Sunday mornings are quite busy for us without the added stress of getting 4 kids fed, dressed, and in the car so we can attend to our Sunday Service prep responsibilities. Like a pack of wolves tracking a herd, the kids subconsciously lie in wait for the perfect opportunity for Mom and Dad to be pre-occupied before they pounce on their freedom to misbehave.
Despite the repetition of each Sunday's events, (the instruction, the disobedience, the correction, the even stronger correction, followed by short-lived compliance which eventually gives way to disobedience, followed by my frustration, furious correction, and a pre-emptive one for good measure) what occurs in my house every Sunday is proof that children can only remember up to 6 days. Like Bill Murray, this is my perpetual Groundhog's day.
But this past Sunday, I was determined to change fate. Olivia hadn't woken up yet, and I figured the best way to keep quiet 1 boy who decides it's his job to control the remote, 1 boy who can't whisper, and 1 boy who instigates anything he can, is to shove food in their mouths.
In a pre-coffee stupor, I fumbled around the kitchen searching for something... anything, that would keep me from having to say, SHHHHHHH! every 30 seconds. I spied some left over cake from Cooper's birthday and invented the excuse that since this fine Sunday morning was Sheri's birthday, I would give them some "used" cake. Somehow, I managed to rationalize this as a perfect mix of spoiling the kids a bit, while at the same time, helping my wife by clearing out the refrigerator. Besides, it would keep them occupied long enough for me to take advantage of first-ever Sleeping Beauty and take a quick shower.
For the most part, it was a success. I was now clean, Olivia woke up in a good mood, the boys were all fed, and had somehow managed to stay out of trouble despite being hyped-up on sugar. It wasn't until 15 minutes later when I heard the strange noise of dog-tags tracing the floor, tongues slurping up the stairs and the cutest call of, "Da" as my little girl was searching for me.
When I poked my head out the bedroom door, I was greeted by a giddy little girl, squealing with delight as 2 dogs licked at her frosting covered hands. With a reaction time faster than my college-day reflexes, I managed to keep my pants from the laundry as I picked my daughter up, holding her at arms length, unable to cradle her in the cake smeared pajamas. Trying to stifle a laugh, I called in backup.
Following the trail of cake crumbs that the dogs were gobbling up now that the frosting covered fingers were out of reach, it didn't take us long to realize that although we fed our 3 boys, neither of us fed our daughter!
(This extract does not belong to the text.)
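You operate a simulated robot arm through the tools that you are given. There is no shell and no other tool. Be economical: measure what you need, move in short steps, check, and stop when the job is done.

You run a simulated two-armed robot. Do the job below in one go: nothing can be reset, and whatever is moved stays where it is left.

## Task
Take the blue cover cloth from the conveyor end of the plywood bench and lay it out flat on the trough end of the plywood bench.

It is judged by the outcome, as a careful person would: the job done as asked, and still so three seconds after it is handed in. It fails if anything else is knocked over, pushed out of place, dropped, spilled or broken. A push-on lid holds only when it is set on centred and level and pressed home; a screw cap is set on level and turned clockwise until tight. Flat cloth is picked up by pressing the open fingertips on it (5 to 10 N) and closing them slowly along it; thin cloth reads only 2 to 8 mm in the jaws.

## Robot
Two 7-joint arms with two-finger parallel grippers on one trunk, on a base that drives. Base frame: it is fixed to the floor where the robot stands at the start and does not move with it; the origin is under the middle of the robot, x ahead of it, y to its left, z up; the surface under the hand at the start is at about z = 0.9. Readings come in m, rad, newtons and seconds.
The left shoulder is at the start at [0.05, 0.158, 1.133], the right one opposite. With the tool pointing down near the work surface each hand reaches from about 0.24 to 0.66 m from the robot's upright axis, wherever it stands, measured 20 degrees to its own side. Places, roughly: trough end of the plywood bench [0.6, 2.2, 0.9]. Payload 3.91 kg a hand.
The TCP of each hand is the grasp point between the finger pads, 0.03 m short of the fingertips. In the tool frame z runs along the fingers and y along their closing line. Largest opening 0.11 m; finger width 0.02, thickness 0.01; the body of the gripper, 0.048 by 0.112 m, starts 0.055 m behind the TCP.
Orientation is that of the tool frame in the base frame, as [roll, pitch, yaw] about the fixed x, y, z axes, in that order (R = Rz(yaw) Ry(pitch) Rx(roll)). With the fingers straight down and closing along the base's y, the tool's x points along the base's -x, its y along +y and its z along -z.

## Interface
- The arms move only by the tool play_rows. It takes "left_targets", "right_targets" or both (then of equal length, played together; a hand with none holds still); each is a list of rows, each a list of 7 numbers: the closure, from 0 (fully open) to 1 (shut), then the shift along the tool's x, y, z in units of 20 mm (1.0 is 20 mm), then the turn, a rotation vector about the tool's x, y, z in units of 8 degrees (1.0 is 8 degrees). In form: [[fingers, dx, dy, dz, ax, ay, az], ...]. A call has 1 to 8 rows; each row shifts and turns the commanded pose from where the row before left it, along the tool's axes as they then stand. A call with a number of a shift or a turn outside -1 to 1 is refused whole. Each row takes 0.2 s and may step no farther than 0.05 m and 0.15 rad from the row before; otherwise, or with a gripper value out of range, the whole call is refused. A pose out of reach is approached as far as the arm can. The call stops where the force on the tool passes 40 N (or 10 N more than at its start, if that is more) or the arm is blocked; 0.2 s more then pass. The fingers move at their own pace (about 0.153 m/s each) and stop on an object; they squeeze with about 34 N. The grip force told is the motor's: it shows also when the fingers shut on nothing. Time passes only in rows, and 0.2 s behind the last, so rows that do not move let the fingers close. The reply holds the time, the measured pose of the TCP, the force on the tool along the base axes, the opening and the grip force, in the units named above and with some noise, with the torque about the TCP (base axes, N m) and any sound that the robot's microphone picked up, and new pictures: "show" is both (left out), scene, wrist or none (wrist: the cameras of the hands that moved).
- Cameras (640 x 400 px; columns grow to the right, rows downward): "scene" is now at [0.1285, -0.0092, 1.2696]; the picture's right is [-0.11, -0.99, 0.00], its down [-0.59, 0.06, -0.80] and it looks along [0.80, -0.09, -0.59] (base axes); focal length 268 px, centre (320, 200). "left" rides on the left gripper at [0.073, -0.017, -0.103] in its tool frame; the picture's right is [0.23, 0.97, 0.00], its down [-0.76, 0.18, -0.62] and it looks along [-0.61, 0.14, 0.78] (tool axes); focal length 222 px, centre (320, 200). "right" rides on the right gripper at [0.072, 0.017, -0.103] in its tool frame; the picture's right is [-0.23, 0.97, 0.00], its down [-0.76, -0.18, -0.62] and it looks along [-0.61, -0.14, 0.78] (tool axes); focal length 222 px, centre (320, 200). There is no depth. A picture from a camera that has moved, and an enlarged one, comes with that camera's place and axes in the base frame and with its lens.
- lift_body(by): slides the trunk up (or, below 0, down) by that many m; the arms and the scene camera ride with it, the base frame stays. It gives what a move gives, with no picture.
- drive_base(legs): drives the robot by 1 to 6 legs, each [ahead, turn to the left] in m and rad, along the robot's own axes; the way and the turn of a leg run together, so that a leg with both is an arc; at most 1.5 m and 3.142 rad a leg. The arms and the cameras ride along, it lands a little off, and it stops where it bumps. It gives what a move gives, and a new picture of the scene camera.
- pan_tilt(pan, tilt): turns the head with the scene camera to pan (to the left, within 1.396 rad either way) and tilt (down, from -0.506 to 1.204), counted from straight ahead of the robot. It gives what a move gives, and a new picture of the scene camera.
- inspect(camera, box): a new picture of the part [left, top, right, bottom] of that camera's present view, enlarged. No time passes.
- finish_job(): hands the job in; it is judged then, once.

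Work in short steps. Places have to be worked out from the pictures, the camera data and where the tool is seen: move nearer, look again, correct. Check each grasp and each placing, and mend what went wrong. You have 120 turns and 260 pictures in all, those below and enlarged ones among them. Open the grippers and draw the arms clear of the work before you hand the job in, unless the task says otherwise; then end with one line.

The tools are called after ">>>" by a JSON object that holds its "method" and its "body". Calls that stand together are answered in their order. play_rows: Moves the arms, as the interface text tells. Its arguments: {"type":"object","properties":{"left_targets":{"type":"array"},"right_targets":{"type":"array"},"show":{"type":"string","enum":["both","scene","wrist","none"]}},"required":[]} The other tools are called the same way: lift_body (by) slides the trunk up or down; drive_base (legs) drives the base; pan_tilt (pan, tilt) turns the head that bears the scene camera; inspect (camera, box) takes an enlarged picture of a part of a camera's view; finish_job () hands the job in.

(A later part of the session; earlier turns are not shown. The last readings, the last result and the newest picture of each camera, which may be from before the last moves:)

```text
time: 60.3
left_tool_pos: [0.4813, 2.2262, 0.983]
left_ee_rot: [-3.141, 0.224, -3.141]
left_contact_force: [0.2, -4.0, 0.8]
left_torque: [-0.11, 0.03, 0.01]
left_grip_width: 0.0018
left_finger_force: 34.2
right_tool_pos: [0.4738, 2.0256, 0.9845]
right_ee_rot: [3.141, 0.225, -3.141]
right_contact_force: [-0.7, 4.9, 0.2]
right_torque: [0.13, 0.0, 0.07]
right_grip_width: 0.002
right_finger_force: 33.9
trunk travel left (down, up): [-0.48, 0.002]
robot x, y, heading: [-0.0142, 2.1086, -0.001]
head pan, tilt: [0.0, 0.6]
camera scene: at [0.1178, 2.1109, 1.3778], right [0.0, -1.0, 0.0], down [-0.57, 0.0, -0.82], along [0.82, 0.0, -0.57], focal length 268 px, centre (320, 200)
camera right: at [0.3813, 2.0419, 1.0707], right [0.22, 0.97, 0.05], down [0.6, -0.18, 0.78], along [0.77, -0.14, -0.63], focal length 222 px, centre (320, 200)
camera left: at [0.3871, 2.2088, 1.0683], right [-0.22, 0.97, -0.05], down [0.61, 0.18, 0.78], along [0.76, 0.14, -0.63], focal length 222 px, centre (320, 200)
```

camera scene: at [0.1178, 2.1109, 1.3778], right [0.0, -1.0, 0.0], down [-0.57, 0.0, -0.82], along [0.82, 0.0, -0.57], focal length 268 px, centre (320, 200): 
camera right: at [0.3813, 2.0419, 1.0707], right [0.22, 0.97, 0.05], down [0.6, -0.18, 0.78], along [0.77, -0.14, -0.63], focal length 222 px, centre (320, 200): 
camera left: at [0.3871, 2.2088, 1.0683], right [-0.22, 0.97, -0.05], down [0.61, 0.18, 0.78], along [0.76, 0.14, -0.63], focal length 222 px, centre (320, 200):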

Undeterred, she wrestled a chair out from the table, pushed it over to the counter, climbed up and enjoyed a breakfast buffet of cake in a still-open Tupperware container. A quick calculation of the pieces left, minus the pieces served, indicates that she ate 2 large pieces of cake.-- more than any of the boys.
As Sheri's thoughts turned toward worry that Olivia might have an upset stomach, I became excited, realizing that with 4 self-sufficient kids, I can almost taste freedom again. At last!
Of course, there's still the issue of potty training, but, one can dream, right?